Craig Nunez: Could you repeat your first question again, please?
Unidentified Analyst: You can just record the first question. It wasn’t about M&A, but I think you covered it. All right. So could you just answer the second question, please?
Craig Nunez: I would say that we do monitor legislative and executive orders, legislative developments and executive orders fairly closely to the extent they impact our space. And we have not identified anything that we think will materially impact our business, per se. We can’t make forecasts as far as what’s going to happen on the regulatory front. But we’ve seen various administrations come and go over the life of NRP. And we frankly haven’t seen a dramatic impact, just for example, over the last decade through two-plus administrations that we’ve weathered. We don’t know exactly what impact that’s going to have on us. And we’re not changing our business plans because of it.

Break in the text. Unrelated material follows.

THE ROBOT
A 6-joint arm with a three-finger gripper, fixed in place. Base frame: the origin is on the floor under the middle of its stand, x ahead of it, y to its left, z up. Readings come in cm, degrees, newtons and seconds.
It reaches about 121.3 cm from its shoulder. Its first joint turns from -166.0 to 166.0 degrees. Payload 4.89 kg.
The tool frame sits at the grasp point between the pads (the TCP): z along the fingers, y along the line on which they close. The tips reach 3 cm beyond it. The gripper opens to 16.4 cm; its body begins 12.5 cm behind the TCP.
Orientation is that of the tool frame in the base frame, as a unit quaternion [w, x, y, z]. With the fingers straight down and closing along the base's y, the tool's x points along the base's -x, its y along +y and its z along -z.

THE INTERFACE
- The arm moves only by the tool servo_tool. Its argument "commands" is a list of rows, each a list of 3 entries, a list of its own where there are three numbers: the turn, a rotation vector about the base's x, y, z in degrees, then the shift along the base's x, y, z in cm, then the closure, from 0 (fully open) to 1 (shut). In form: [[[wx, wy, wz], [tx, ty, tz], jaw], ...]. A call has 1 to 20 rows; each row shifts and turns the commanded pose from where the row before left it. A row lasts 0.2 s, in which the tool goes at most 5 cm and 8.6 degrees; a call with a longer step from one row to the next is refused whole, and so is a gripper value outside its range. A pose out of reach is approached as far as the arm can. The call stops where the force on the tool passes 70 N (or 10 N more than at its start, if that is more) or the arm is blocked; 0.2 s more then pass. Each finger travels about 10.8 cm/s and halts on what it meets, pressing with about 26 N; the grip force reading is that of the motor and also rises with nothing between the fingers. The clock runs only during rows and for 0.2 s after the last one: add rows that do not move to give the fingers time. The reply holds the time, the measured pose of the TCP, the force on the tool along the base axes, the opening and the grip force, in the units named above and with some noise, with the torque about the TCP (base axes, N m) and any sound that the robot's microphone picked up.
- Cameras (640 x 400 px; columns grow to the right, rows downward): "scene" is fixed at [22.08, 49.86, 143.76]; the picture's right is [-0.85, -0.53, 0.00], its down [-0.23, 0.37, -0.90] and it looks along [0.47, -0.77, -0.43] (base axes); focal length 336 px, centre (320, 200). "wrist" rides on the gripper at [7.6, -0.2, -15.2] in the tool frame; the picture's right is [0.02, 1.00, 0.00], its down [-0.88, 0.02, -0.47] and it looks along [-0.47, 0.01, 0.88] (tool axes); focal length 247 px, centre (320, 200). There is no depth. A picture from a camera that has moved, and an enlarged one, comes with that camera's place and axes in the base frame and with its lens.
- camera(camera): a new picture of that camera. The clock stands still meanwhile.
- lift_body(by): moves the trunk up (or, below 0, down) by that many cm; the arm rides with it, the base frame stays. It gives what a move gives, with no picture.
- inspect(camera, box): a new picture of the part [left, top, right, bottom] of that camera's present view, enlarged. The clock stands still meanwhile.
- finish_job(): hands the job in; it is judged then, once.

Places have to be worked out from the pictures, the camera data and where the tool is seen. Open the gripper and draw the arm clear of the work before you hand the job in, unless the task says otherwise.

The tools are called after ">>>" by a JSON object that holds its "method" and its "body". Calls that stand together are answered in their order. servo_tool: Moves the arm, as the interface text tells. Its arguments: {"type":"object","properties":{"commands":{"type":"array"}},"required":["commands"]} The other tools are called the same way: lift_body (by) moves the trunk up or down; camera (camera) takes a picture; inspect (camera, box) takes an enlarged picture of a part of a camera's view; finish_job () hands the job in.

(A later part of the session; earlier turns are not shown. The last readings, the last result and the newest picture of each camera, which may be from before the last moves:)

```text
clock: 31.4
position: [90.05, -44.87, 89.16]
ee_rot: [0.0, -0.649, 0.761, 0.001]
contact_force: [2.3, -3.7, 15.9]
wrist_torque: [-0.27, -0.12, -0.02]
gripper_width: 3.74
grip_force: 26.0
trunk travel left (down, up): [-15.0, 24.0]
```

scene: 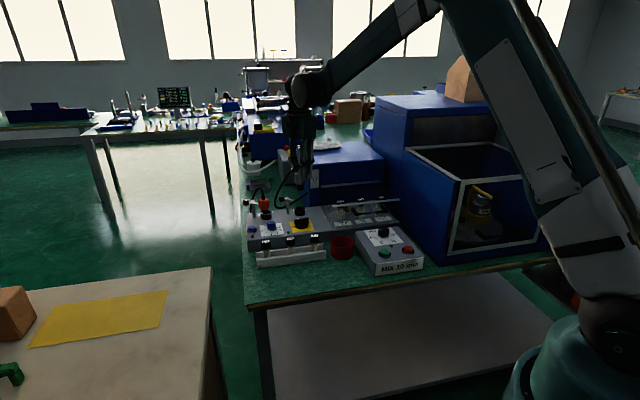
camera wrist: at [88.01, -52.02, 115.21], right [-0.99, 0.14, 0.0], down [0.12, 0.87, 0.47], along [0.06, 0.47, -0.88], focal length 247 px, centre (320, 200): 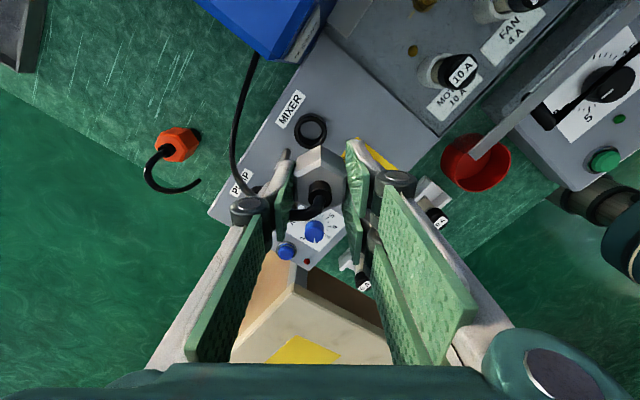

Operator: There are no further questions at this time. That concludes our question-and-answer session. I will now hand it back over to Craig Nunez for closing remarks.
Craig Nunez : Thank you, operator. And thank you, everyone, for joining us today and for your support of us. We’re nearing the end of a very long journey to conclude the strategy that we put in place back in 2015. And we couldn’t have done what we’ve done so far without your support. The headwinds of the market are certainly headwinds at the moment. But I can honestly say that despite the outlook for our three key commodities being probably the worst it’s been in my tenure at NRP, the outlook from the perspective of an equity holder is certainly brighter than it’s been over the last decade. So with that, thank you again. And I look forward to speaking to you soon. Good day.
Operator: That concludes today’s call. You may now disconnect.